Divorce can sometimes be more difficult when a couple has access to numerous kinds of assets. When people have investment accounts, they need to divide these between them.
According to Fidelity, people can divide investment accounts in several different ways. People may divide the holdings between them. Each spouse may receive half of the shares. They may also divide them according to the value of the shares so that each spouse receives an equal value. Additionally, people may also choose to sell their investments during the divorce process. They would then split the profit in a way that is equitable. A spouse that has access to more financial resources, for example, might receive a smaller share of the proceeds.
Perform an inventory
As people prepare to divide their investment accounts, they need to understand what exactly they have.
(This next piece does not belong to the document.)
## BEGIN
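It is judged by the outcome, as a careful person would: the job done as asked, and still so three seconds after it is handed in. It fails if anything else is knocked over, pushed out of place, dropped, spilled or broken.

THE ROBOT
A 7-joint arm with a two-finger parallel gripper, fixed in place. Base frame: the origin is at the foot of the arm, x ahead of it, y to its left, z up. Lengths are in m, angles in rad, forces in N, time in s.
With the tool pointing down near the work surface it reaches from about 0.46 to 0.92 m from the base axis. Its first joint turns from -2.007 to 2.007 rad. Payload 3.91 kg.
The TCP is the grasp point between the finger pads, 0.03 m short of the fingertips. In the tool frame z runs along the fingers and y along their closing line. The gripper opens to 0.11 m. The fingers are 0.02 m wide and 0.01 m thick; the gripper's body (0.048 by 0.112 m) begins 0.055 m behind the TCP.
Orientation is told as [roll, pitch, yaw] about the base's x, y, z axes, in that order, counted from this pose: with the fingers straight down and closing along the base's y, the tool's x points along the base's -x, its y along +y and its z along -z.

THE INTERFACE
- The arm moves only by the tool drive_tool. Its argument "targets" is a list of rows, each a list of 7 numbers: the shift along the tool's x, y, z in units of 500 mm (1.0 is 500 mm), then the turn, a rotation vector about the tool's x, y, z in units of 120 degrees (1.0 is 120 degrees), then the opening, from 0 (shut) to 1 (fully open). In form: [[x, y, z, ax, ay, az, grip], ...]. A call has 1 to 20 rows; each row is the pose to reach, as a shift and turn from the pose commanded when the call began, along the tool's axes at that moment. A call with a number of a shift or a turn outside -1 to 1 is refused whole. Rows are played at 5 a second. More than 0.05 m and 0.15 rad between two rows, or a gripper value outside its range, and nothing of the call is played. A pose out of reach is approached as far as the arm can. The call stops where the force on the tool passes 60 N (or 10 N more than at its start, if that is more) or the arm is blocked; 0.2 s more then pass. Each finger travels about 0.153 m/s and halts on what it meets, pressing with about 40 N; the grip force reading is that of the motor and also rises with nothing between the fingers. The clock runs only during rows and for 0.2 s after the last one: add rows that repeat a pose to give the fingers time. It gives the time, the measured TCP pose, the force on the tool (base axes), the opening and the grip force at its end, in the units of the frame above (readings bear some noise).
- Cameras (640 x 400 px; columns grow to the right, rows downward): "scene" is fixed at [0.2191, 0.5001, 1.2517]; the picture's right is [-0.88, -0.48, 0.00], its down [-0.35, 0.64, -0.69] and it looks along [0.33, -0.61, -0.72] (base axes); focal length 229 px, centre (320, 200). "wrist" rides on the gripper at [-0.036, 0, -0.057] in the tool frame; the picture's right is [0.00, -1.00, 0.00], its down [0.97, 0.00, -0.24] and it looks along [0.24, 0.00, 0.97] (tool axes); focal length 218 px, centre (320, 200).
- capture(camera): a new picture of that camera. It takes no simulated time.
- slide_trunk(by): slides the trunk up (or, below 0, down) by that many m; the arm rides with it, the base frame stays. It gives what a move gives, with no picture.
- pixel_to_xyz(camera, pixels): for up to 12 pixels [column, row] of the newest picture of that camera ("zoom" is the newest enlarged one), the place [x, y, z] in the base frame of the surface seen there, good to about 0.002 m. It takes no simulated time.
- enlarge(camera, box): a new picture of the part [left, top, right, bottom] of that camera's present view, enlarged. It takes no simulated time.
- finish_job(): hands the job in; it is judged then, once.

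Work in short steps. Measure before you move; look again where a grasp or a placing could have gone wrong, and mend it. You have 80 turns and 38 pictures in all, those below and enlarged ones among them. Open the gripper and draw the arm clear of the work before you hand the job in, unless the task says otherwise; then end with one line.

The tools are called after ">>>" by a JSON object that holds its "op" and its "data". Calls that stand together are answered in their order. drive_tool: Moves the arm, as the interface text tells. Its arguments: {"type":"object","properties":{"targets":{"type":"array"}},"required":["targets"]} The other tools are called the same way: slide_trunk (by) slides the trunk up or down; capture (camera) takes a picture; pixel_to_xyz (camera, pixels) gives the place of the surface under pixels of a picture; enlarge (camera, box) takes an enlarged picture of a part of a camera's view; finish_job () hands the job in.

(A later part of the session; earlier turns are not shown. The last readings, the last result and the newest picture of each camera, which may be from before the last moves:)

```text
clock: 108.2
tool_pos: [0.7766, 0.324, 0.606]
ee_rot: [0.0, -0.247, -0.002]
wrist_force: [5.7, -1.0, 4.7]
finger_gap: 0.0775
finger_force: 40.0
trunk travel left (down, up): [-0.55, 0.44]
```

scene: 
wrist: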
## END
According to the Motley Fool, people should sit down and look over all their accounts. Which accounts are in the names of both spouses? Are any held by one spouse? Can both spouses make choices about the accounts? The answers to these questions determine which assets a couple needs to divide and can also help ensure that people are on the same page.
Consider the taxes
Sometimes, dividing the investments may come with tax penalties. People may need to pay capital gains taxes if they decide to sell their investment accounts. Additionally, people may experience penalties for withdrawing money from some accounts. These penalties may affect the finances of both spouses, so they both need to understand how their chosen method of division may affect them.
As people divide their investment accounts, they should remember that New Jersey is an equitable distribution state. Spouses may not always be able to divide their accounts exactly in half.